SET PROBLEM
Lines containing the word "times" should be extracted in full.

SOURCE EXCERPT
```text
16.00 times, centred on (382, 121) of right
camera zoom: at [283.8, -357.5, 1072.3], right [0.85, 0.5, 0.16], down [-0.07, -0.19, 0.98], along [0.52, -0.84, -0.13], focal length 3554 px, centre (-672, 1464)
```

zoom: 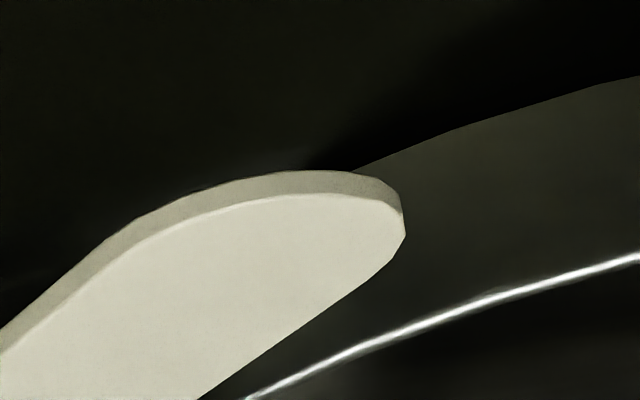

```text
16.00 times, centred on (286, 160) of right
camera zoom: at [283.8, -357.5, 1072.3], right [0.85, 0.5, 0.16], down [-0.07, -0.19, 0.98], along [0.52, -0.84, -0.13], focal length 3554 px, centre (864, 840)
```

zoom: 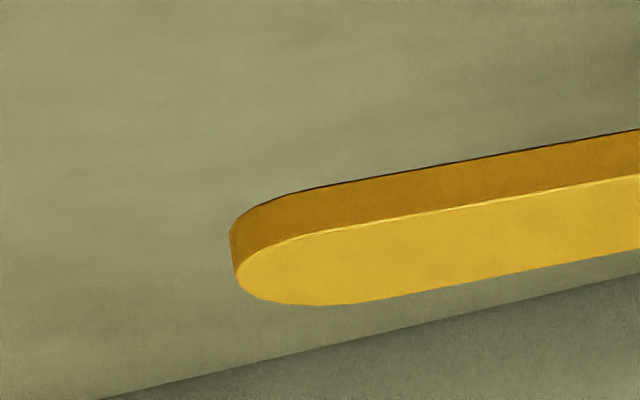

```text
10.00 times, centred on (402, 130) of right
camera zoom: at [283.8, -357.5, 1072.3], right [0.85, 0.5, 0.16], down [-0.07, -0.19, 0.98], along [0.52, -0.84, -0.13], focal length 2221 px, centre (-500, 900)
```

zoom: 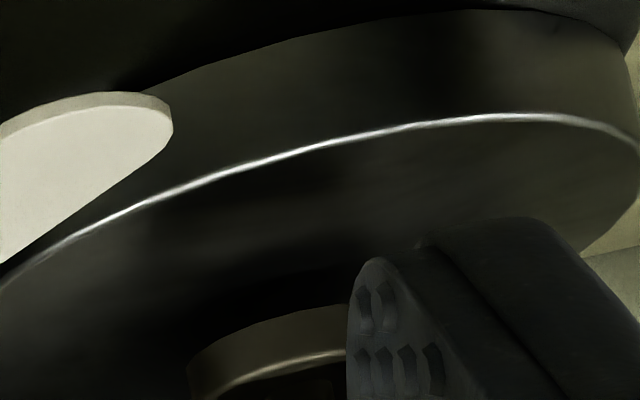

ANSWER IN FULL
16.00 times, centred on (382, 121) of right
16.00 times, centred on (286, 160) of right
10.00 times, centred on (402, 130) of right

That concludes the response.